• _TASK INSTRUCTIONS_
The required output consists solely of the lines from the top of the listing through the line containing "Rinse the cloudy", transcribed exactly.
── DATA
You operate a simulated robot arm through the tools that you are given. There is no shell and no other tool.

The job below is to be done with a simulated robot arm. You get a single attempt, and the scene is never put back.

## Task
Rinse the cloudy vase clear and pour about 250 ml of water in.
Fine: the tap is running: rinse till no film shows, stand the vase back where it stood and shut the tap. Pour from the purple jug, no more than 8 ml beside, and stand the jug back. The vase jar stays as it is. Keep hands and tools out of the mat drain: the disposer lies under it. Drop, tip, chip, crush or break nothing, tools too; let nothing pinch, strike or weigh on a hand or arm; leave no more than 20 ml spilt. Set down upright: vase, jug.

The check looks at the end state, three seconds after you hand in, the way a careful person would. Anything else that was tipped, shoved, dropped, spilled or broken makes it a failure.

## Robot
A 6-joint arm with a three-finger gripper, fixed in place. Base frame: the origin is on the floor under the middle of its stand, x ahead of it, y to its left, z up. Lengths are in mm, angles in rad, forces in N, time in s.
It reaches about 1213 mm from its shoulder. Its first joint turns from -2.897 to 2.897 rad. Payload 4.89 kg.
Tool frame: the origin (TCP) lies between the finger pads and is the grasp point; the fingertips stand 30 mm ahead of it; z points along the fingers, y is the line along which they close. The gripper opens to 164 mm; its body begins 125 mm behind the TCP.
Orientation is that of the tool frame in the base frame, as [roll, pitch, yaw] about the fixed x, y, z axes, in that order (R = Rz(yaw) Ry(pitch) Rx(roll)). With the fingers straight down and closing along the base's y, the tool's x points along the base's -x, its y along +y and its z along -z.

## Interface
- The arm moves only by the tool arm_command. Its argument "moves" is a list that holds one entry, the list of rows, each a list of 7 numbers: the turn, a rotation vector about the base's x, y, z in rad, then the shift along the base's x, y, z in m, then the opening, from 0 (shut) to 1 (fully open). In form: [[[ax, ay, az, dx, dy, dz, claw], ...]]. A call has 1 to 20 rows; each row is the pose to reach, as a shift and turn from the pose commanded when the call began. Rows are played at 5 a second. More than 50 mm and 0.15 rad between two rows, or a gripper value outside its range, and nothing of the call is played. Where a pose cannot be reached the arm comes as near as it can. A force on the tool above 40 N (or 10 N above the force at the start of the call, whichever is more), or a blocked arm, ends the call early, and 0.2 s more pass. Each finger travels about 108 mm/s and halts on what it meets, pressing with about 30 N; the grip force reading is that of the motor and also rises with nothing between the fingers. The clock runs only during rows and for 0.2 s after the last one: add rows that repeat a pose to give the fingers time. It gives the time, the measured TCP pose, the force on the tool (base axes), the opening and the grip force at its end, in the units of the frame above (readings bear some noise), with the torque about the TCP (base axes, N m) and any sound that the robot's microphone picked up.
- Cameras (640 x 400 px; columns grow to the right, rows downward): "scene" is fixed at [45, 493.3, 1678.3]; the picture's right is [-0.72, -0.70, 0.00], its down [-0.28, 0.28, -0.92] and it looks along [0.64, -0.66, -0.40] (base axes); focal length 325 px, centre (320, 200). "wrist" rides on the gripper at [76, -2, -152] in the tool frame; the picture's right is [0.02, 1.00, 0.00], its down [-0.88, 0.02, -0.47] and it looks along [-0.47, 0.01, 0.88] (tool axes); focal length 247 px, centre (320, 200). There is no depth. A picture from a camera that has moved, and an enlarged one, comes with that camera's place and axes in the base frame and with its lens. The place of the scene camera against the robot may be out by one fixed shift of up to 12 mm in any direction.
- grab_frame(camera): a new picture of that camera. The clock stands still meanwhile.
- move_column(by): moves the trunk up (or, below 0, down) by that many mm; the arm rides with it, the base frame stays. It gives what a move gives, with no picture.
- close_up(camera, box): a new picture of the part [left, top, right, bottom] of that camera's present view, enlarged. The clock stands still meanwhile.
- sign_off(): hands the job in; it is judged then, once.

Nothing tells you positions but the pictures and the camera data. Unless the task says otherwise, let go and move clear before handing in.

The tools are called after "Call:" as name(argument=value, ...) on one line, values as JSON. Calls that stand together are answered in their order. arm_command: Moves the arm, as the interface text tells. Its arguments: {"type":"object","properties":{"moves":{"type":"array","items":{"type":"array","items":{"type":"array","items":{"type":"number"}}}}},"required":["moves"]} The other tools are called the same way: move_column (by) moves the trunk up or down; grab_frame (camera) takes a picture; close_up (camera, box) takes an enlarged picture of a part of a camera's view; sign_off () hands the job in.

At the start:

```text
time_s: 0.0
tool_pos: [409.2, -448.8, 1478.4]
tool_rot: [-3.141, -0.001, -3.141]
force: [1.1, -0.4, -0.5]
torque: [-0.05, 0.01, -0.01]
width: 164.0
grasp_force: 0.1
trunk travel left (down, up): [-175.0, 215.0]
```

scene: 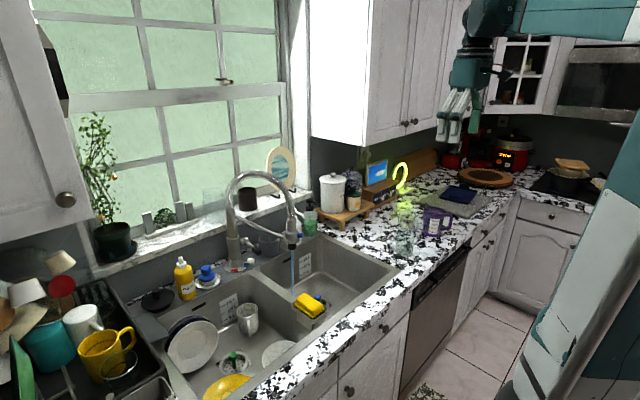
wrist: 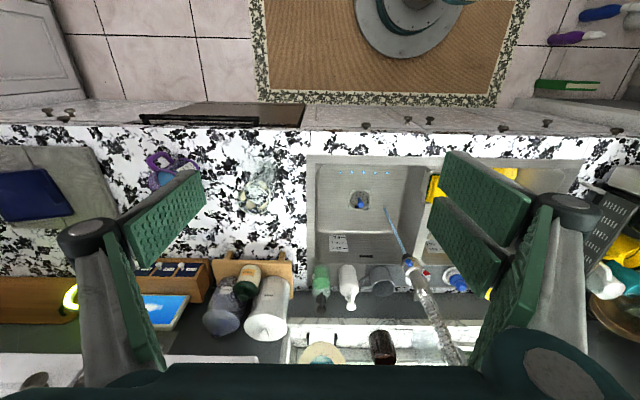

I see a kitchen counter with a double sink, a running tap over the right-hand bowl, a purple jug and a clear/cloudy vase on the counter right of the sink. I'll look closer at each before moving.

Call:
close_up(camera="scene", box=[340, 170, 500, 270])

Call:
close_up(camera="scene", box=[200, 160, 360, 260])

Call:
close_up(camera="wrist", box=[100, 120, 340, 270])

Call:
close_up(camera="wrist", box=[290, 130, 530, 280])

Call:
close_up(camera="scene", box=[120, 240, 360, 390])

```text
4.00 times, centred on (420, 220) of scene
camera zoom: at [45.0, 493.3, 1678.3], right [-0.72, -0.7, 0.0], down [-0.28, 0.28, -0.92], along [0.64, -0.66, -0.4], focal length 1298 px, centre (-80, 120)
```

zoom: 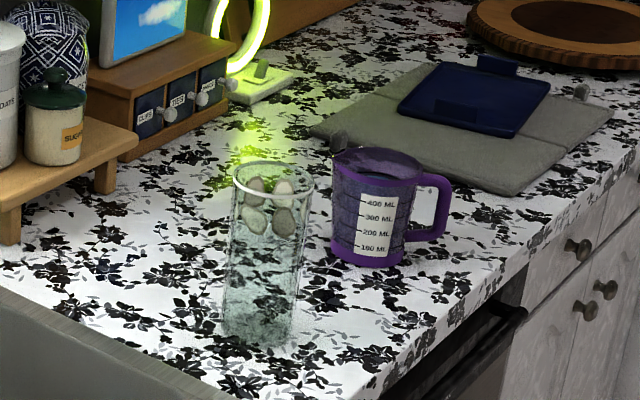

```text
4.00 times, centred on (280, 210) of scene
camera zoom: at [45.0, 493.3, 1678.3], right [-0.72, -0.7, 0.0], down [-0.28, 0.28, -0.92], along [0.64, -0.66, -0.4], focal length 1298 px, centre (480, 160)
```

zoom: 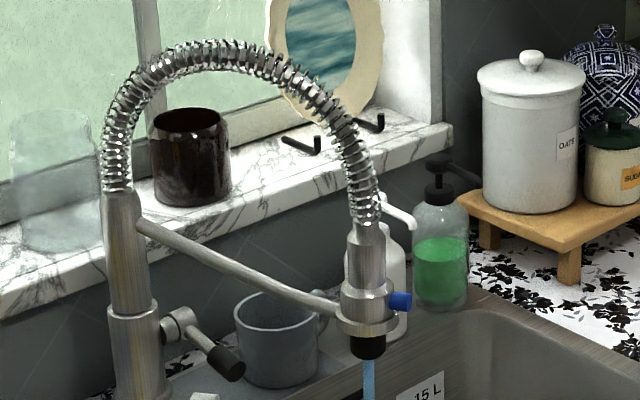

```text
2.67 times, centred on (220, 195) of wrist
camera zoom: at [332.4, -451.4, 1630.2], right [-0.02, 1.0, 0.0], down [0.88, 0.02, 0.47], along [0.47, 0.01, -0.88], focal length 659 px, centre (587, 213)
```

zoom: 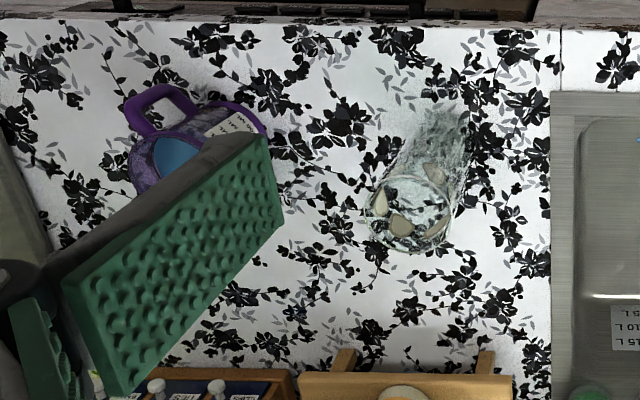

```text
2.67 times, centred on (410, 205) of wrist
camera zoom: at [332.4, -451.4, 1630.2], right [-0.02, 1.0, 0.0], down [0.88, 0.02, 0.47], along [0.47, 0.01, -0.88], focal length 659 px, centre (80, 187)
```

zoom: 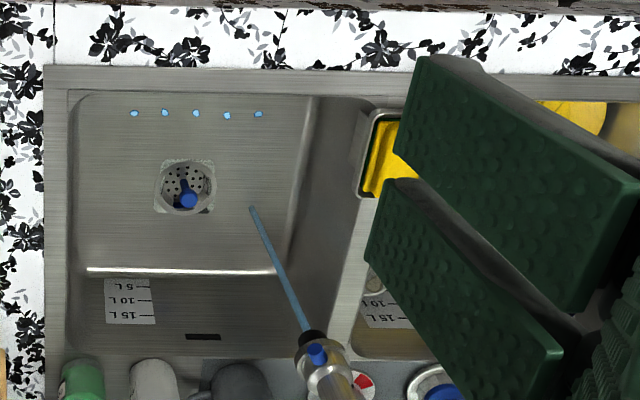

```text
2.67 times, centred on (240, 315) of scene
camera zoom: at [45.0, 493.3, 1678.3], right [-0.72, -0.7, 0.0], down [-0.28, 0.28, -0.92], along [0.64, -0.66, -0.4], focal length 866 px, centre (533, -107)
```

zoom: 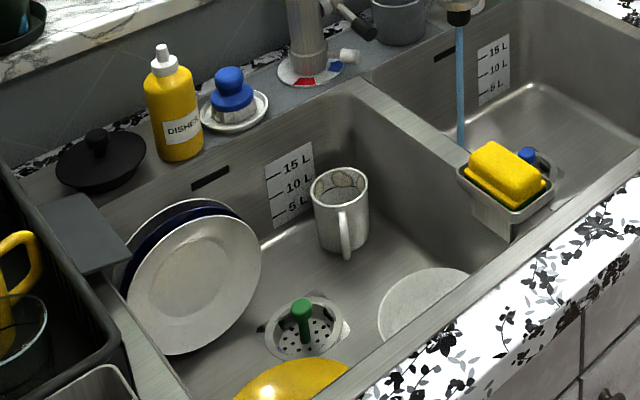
────
• _RESULT OF THE EXERCISE_
You operate a simulated robot arm through the tools that you are given. There is no shell and no other tool.

The job below is to be done with a simulated robot arm. You get a single attempt, and the scene is never put back.

## Task
Rinse the cloudy vase clear and pour about 250 ml of water in.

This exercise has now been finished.